In Elif Batuman's loose sequel to The Idiot, Selin returns for her second year at Harvard and tries to make sense of her relationship with Ivan while contemplating the works of Søren Kierkegaard.

"I felt that this is what I was fighting against, and always had been: the tyranny of the particular, arbitrary way that things happened to have turned out."
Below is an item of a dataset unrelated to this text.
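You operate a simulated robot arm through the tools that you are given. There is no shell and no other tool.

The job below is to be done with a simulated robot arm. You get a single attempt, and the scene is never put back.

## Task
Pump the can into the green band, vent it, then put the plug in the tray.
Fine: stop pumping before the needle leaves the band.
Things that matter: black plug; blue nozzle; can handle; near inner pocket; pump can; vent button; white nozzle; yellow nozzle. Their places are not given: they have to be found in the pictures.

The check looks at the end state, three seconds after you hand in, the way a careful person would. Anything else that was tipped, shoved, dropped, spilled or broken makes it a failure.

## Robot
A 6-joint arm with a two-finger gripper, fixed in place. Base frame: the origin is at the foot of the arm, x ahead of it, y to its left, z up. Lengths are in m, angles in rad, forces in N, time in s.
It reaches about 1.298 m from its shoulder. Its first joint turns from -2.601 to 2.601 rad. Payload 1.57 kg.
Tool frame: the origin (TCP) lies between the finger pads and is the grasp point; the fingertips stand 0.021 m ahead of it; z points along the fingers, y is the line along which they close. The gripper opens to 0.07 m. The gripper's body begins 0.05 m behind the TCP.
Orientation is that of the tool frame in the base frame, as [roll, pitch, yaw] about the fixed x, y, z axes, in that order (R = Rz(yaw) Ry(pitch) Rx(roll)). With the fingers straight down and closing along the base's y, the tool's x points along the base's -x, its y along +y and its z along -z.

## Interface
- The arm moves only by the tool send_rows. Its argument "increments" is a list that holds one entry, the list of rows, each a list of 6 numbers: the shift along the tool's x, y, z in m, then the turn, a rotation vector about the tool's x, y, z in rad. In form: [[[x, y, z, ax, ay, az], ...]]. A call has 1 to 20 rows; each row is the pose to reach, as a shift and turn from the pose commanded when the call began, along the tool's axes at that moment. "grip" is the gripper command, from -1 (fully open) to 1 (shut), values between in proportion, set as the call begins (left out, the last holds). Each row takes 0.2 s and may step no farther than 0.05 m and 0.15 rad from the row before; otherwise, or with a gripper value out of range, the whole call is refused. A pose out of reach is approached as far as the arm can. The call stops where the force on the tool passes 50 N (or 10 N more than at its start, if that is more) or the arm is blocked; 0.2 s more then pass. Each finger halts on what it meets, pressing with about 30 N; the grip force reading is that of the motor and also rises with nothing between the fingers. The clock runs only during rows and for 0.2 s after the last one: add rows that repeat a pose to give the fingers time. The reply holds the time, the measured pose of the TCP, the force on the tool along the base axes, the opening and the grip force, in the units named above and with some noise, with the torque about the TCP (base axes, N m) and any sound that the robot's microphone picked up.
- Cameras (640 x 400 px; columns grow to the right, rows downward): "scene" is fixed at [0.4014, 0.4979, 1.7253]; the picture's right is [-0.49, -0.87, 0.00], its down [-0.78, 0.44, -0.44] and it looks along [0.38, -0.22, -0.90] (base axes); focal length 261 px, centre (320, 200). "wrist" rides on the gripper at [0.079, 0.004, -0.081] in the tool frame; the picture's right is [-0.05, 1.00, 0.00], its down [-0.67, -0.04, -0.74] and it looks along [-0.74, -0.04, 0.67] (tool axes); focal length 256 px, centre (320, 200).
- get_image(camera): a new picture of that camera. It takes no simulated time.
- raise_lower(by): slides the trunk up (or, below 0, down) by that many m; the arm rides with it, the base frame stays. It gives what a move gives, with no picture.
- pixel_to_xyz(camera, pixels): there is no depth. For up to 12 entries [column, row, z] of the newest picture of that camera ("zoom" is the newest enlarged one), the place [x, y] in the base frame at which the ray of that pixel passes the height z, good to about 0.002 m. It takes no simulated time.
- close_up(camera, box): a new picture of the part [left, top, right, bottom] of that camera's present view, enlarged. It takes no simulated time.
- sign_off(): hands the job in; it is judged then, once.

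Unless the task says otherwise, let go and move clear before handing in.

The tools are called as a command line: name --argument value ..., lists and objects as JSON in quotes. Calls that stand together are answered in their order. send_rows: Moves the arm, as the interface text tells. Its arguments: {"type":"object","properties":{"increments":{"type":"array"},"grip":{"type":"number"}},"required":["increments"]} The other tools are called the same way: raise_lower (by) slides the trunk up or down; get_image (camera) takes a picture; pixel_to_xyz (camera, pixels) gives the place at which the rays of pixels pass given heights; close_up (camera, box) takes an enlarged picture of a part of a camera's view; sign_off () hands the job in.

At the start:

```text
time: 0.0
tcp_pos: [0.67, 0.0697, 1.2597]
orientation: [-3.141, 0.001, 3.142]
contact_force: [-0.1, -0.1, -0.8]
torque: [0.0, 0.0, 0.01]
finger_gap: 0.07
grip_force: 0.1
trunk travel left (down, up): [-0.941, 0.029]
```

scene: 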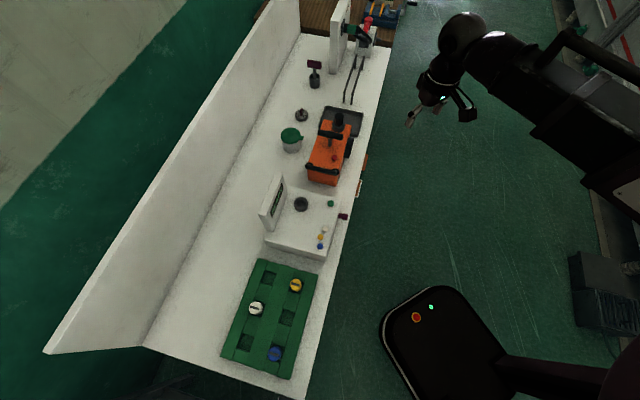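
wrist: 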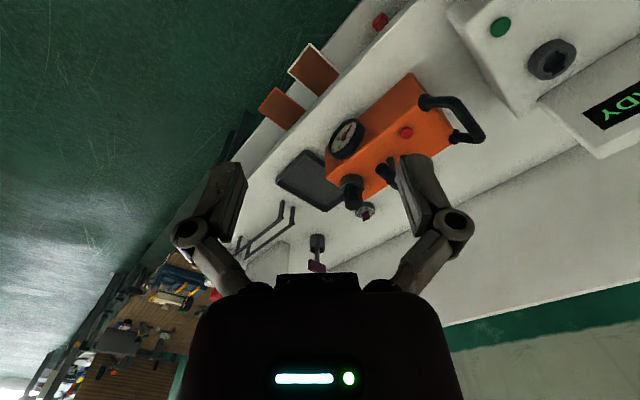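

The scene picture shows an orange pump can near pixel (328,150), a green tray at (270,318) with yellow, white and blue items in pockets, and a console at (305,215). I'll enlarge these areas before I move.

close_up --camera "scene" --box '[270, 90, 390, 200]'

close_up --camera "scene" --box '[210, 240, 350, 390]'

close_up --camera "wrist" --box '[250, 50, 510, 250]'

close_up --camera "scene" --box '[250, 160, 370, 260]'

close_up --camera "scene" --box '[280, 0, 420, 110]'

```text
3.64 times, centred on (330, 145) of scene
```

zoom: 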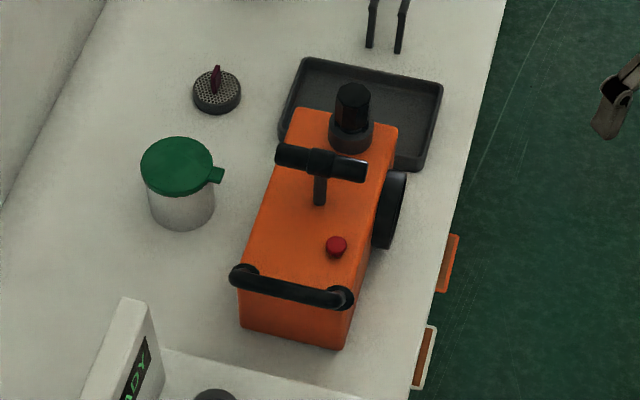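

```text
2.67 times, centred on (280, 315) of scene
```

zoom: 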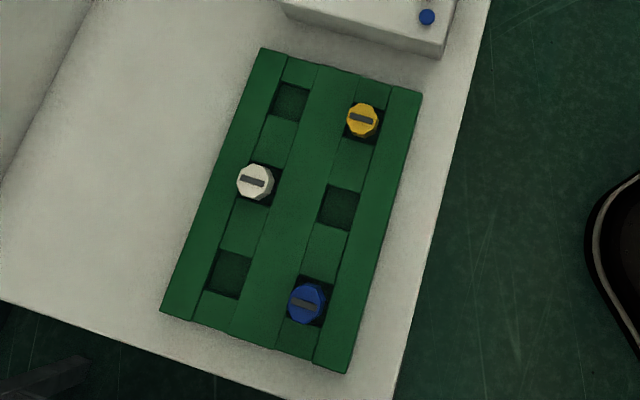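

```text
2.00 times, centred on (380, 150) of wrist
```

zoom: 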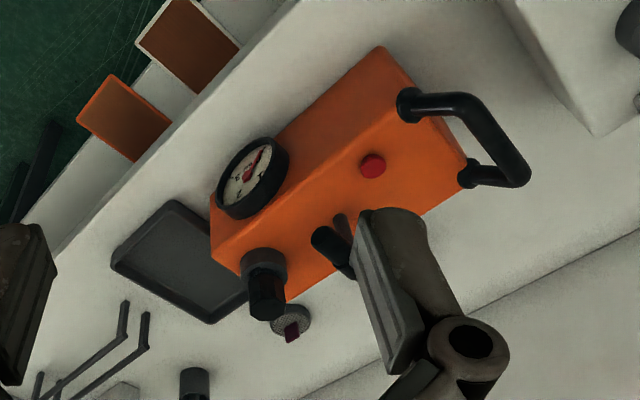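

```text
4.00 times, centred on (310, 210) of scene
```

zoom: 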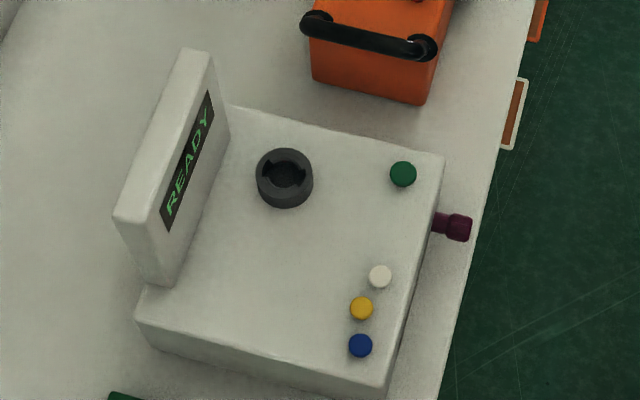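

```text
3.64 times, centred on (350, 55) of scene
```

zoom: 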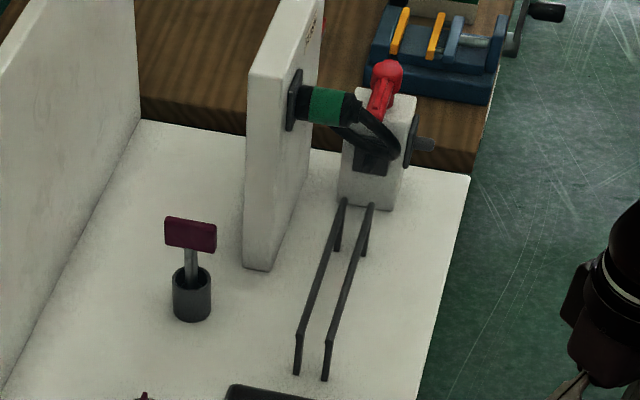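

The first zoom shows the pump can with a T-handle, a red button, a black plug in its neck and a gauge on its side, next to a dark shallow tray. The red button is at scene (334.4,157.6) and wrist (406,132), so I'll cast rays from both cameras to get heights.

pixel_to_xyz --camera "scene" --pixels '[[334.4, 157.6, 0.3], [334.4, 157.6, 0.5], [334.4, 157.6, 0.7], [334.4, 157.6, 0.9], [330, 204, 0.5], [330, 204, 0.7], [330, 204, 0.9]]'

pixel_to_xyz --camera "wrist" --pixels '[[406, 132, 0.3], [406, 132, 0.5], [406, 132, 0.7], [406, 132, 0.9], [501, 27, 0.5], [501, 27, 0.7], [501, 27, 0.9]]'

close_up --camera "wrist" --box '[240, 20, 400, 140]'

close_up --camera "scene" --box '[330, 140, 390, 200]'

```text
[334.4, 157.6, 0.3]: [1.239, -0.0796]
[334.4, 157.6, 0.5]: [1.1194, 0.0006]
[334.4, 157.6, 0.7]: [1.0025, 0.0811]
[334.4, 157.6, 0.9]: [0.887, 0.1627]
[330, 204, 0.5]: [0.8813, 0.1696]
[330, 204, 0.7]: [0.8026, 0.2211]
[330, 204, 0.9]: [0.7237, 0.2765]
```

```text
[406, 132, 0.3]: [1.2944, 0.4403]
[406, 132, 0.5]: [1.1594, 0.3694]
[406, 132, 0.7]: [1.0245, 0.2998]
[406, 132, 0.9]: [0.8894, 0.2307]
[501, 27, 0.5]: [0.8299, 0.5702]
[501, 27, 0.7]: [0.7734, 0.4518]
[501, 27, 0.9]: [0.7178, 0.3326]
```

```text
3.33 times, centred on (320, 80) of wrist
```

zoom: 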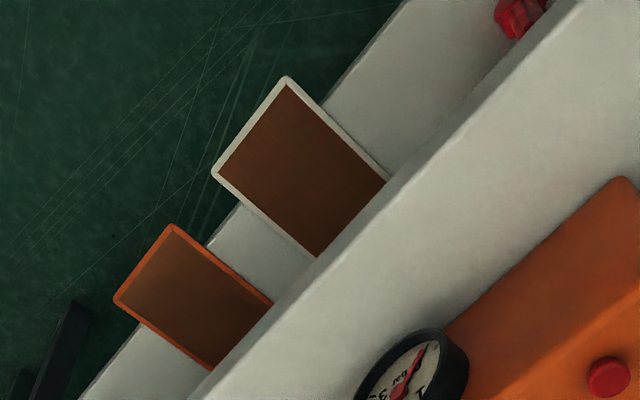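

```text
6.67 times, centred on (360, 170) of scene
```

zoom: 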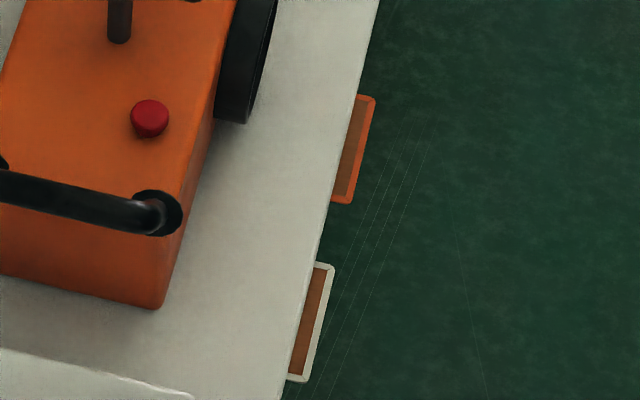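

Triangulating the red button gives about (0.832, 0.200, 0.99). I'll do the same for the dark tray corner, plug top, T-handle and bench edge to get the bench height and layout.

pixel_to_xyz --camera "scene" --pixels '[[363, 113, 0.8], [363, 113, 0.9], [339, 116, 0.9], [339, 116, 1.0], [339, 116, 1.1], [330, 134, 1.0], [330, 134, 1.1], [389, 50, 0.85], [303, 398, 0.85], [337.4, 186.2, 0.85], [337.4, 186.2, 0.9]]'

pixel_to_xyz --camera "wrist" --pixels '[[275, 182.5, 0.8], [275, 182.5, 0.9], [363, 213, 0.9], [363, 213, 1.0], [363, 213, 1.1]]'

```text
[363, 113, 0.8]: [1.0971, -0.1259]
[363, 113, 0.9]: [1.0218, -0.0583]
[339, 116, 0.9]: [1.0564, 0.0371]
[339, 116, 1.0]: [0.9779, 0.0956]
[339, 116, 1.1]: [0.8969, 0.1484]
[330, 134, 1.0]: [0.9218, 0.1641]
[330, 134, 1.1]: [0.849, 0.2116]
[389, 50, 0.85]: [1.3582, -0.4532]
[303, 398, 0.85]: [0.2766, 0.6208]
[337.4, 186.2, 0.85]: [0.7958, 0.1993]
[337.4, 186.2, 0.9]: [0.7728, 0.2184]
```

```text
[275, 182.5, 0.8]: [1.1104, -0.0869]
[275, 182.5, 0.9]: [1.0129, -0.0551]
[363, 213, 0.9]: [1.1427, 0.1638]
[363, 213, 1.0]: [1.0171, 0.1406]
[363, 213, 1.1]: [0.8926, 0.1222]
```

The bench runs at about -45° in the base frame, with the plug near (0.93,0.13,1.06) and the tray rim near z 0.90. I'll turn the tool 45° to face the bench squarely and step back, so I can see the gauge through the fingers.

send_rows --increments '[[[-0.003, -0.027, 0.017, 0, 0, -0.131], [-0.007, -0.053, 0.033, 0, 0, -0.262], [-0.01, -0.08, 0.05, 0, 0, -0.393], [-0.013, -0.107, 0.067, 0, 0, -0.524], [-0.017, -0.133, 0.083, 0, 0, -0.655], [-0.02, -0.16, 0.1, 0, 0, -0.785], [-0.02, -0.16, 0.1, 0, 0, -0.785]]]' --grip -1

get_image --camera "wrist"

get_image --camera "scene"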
Elif Batuman's debut novel, The Idiot, published in 2017, chronicles a year in the life of Harvard freshman Selin, the daughter of Turkish immigrants who has vague notions of becoming a writer and thinks she may achieve this goal by looking closely at the way language works. Though she is derailed from her objective, the events of Batuman's first novel take Selin on an odyssey through the Hungarian countryside in the summer between her freshman and sophomore years as she chases the affections of an aloof older student, Ivan, who has just graduated and is about to move to California.

Either/Or picks up where The Idiot leaves off; Selin has just arrived at her sophomore dorm, and though she hasn't spoken to Ivan since their trip to Hungary in July, she anticipates an email from him explaining everything: why he encouraged her to come to Hungary only to act coldly toward her and what the exact nature of their relationship is. As no such email awaits Selin in her inbox, she turns to external sources to try to make sense of her own feelings for Ivan: she reads Tatyana's monologue from Pushkin's Eugene Onegin, Kierkegaard's Either/Or (see Beyond the Book) and André Breton's Nadja; she listens to Fiona Apple and the Fugees; she audits a literature course called Chance which explores "chance as an artistic praxis, a conduit to the subconscious."

Though it can be read as a standalone novel, part of the charm of Either/Or is in the reader having followed Selin's journey from its inception. Readers who opt to read only Either/Or will not be missing out on many critical plot details that can't be inferred, but they will undoubtedly draw less satisfaction from seeing the extension of Selin's character arc.

Following in The Idiot's footsteps, Either/Or is a relatively plotless endeavor, and will not appeal to readers who need a fast-paced story to keep them engaged. But for the more contemplative reader, this pair of novels is nothing short of a delight. The strength of both books is Selin's incisive narrative voice. In turns dark, funny and philosophical, Batuman's writing is what makes her novels shine so bright, and stand out among a sea of books about disaffected, romantically doomed young women.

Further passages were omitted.